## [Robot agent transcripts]
>> START
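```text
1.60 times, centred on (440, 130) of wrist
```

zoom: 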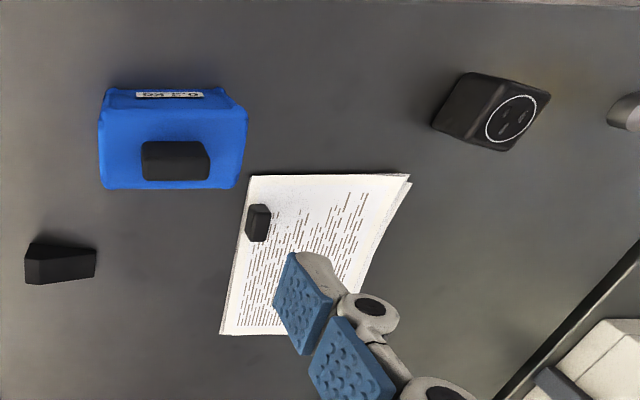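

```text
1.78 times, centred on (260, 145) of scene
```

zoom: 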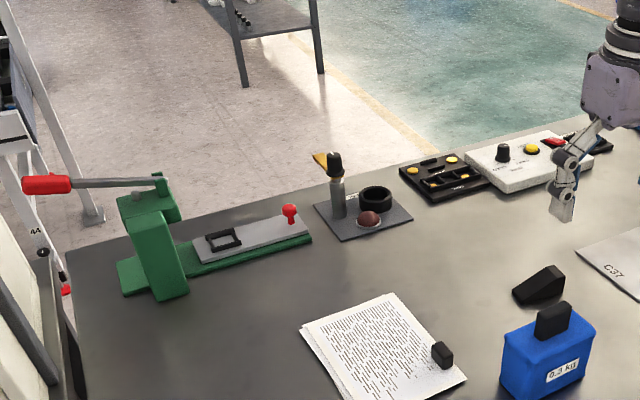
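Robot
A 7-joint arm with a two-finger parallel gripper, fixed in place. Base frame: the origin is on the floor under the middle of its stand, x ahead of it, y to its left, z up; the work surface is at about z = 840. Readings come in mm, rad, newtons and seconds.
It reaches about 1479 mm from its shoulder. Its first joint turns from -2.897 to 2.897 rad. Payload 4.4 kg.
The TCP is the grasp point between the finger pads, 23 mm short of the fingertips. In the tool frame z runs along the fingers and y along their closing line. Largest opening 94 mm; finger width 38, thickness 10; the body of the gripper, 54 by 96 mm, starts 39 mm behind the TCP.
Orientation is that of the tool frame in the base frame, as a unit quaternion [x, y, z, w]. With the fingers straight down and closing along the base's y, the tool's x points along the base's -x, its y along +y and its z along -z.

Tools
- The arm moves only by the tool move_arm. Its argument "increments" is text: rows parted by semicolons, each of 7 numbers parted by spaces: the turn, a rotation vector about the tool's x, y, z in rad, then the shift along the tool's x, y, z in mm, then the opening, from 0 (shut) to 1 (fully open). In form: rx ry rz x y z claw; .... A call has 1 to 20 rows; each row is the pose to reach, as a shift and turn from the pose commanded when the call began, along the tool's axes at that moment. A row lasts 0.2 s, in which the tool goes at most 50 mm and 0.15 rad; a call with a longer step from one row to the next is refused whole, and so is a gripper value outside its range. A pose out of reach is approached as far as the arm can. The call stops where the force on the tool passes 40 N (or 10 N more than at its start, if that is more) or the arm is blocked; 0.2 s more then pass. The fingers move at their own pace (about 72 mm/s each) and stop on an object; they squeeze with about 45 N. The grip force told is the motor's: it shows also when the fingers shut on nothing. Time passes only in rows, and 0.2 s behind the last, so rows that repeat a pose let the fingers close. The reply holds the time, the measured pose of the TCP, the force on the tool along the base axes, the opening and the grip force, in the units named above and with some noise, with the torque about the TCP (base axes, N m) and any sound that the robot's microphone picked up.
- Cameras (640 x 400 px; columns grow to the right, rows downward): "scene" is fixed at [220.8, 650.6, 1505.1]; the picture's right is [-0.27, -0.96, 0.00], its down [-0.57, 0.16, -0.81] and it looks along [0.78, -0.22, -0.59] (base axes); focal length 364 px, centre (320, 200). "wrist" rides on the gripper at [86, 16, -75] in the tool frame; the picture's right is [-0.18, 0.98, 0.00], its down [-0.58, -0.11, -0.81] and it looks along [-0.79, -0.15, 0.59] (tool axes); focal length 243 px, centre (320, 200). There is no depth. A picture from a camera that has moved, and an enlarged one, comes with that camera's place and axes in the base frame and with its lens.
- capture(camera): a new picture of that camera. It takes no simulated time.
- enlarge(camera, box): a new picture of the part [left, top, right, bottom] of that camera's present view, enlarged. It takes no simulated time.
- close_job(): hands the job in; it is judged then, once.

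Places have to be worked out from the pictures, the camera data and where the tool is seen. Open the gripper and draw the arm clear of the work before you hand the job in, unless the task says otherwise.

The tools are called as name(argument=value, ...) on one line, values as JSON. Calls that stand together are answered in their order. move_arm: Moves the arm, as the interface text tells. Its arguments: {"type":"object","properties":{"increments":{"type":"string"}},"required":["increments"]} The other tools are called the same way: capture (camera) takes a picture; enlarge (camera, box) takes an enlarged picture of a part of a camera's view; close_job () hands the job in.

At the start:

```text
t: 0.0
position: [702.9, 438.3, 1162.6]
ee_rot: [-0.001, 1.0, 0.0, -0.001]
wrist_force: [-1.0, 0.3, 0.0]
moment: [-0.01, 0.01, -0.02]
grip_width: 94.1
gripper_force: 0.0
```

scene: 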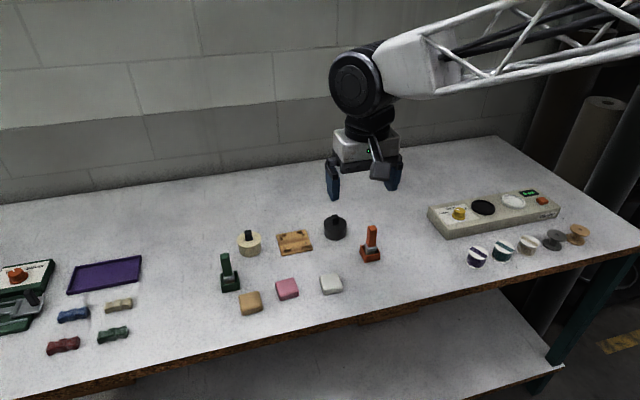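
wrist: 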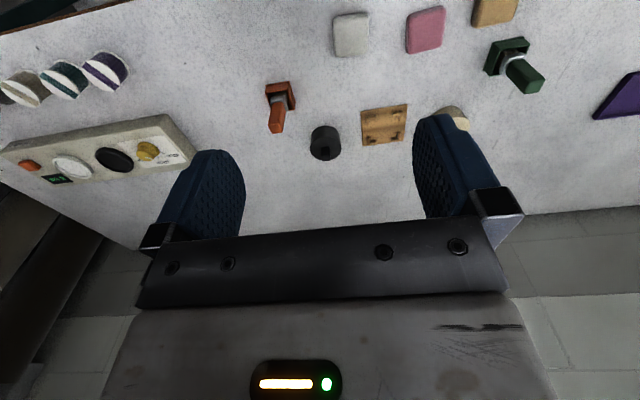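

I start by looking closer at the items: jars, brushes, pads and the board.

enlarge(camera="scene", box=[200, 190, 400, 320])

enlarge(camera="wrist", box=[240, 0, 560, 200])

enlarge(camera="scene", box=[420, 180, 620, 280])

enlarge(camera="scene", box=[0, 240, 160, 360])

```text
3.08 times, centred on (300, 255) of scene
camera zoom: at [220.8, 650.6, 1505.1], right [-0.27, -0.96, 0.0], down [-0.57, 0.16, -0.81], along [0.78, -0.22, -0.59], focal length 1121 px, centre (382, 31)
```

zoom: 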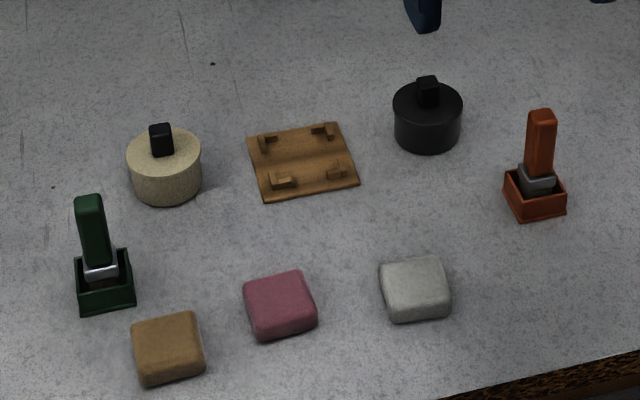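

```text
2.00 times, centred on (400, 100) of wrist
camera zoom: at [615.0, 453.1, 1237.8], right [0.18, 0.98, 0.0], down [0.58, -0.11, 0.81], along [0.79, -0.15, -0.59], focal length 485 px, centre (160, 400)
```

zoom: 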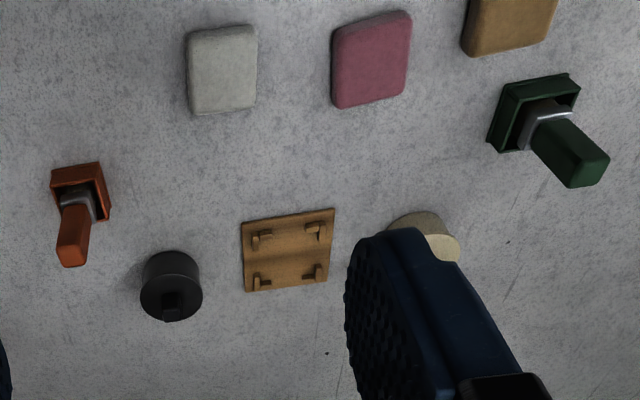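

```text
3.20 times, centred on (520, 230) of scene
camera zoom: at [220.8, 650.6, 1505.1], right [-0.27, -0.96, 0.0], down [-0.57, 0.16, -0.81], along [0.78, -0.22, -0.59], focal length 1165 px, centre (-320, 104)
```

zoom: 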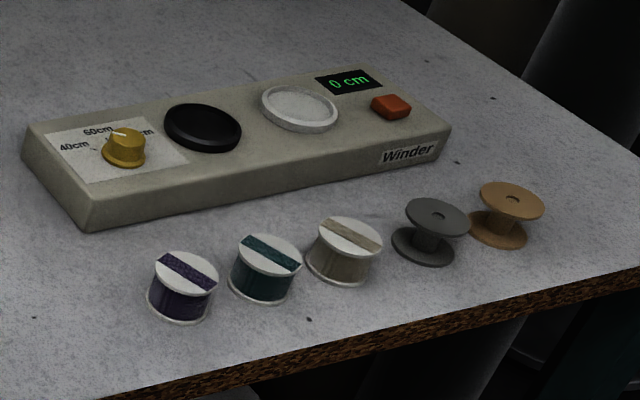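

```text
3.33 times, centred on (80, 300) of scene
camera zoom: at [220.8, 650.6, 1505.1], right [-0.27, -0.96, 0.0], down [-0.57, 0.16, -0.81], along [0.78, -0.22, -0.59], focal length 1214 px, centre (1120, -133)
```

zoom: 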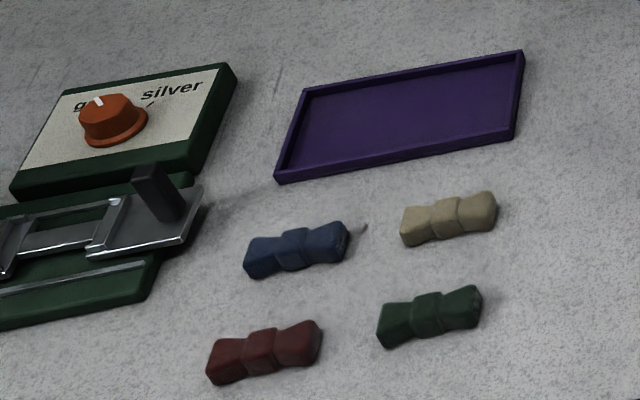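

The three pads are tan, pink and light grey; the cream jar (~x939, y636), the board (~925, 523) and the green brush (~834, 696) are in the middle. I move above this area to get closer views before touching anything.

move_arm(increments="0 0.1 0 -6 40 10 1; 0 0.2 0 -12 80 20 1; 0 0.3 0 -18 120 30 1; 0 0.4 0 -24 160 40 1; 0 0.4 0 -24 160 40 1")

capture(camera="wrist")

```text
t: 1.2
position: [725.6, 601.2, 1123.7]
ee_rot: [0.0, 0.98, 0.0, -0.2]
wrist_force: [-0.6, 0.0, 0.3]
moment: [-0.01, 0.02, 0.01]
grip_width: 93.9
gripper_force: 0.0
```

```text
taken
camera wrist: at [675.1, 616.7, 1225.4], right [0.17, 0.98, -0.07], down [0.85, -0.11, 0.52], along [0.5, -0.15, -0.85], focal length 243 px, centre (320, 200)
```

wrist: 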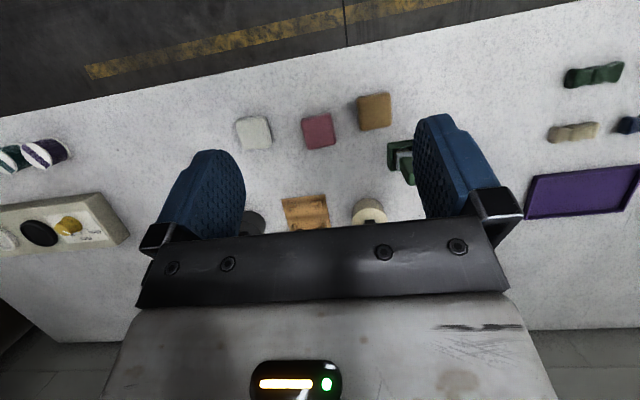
>> END
## [Stated exercise]
Point out every line holding the string "centred" and copy it.

## [Written solution]
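1.60 times, centred on (440, 130) of wrist
1.78 times, centred on (260, 145) of scene
3.08 times, centred on (300, 255) of scene
2.00 times, centred on (400, 100) of wrist
3.20 times, centred on (520, 230) of scene
3.33 times, centred on (80, 300) of scene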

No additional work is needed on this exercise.